LEWISBURG — Union County spent $850,000 on housing prisoners outside of its tiny jail on the ground floor of the historic county courthouse last year.
And last year’s prisoner population is lower than this year’s, the county commissioners said.
On average, there are more than 70 prisoners the county is responsible for, but only 36 beds at the county lockup.
It could be nearly $1 million in 2011 to ensure a roof is over every prisoner this year, Commissioner Preston Boop said.
That’s led the commissioners and other county officials to look at other ways to punish and rehabilitate lower-risk offenders that doesn’t increase the overall prison population.
Boop and Commissioner John Mathias were joined by Warden Douglas Shaffer and 17th Judicial District Judge Mike Sholley a few weeks ago in a visit to the county jail and a “day reporting center” there.
Though not exactly what the commissioners had in mind, the Franklin reporting center in Chambersburg essentially is a mid-step between incarceration and release. It provides counseling, job training and drug testing.
Union is exploring the possibility of creating its own reporting center that would offer a full-day program that would offer job skills training and other programs, then several hours of community service.
In Franklin, the cost of handling an offender at the treatment center is about $30 per day while it costs about $65 per day to house someone in the county jail there, Mathias said.
“Our incentive is that it’s less cost and a more humane way of dealing with people,” he said.

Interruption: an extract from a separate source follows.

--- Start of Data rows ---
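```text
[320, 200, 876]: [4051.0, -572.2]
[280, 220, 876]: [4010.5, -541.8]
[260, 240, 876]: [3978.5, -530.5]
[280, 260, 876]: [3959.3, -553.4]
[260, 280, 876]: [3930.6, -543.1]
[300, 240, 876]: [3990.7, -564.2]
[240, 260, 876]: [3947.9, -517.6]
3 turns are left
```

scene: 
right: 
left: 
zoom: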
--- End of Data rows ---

Added Commissioner John Showers: “And more constructive.”
Union is still in the exploratory stages and does not have a location picked out. But the Franklin center was “nothing more than a converted garage,” Boop said.
Union County staff would be trained to run the facility. Already Shaffer has expanded his staff at the county jail and created new positions to begin programs aimed at reducing recidivism, or repeat offenders clogging up the county jail.
And by focusing on non-violent offenders — those arrested on drug charges, bad checks or retail theft, for example — it keeps the dangerous criminals further isolated.
“There’s no good reason why (non-violent offenders) should be locked up with violent offenders,” Boop said.